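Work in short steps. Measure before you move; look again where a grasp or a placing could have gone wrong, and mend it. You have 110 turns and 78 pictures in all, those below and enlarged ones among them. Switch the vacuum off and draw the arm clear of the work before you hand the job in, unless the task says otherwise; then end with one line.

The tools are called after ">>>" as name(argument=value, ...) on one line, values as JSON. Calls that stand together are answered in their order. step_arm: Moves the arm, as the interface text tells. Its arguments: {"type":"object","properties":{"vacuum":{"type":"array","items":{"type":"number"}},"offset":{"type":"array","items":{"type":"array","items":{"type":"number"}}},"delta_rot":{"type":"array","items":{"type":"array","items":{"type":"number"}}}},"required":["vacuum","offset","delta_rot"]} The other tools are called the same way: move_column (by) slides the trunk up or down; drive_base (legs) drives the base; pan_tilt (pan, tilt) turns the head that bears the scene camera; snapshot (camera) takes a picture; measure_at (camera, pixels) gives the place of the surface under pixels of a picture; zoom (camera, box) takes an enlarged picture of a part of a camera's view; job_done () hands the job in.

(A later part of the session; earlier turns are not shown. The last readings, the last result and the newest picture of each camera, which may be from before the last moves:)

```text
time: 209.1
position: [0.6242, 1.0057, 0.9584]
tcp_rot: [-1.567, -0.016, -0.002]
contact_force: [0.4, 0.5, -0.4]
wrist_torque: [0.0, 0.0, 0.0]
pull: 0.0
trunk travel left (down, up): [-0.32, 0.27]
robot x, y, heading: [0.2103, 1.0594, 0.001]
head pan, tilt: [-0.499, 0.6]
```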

**WHAT YOU NEED TO DO:**
Output the listing above exactly as it appears.

**EXERCISE ANSWER:**
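Work in short steps. Measure before you move; look again where a grasp or a placing could have gone wrong, and mend it. You have 110 turns and 78 pictures in all, those below and enlarged ones among them. Switch the vacuum off and draw the arm clear of the work before you hand the job in, unless the task says otherwise; then end with one line.

The tools are called after ">>>" as name(argument=value, ...) on one line, values as JSON. Calls that stand together are answered in their order. step_arm: Moves the arm, as the interface text tells. Its arguments: {"type":"object","properties":{"vacuum":{"type":"array","items":{"type":"number"}},"offset":{"type":"array","items":{"type":"array","items":{"type":"number"}}},"delta_rot":{"type":"array","items":{"type":"array","items":{"type":"number"}}}},"required":["vacuum","offset","delta_rot"]} The other tools are called the same way: move_column (by) slides the trunk up or down; drive_base (legs) drives the base; pan_tilt (pan, tilt) turns the head that bears the scene camera; snapshot (camera) takes a picture; measure_at (camera, pixels) gives the place of the surface under pixels of a picture; zoom (camera, box) takes an enlarged picture of a part of a camera's view; job_done () hands the job in.

(A later part of the session; earlier turns are not shown. The last readings, the last result and the newest picture of each camera, which may be from before the last moves:)

```text
time: 209.1
position: [0.6242, 1.0057, 0.9584]
tcp_rot: [-1.567, -0.016, -0.002]
contact_force: [0.4, 0.5, -0.4]
wrist_torque: [0.0, 0.0, 0.0]
pull: 0.0
trunk travel left (down, up): [-0.32, 0.27]
robot x, y, heading: [0.2103, 1.0594, 0.001]
head pan, tilt: [-0.499, 0.6]
```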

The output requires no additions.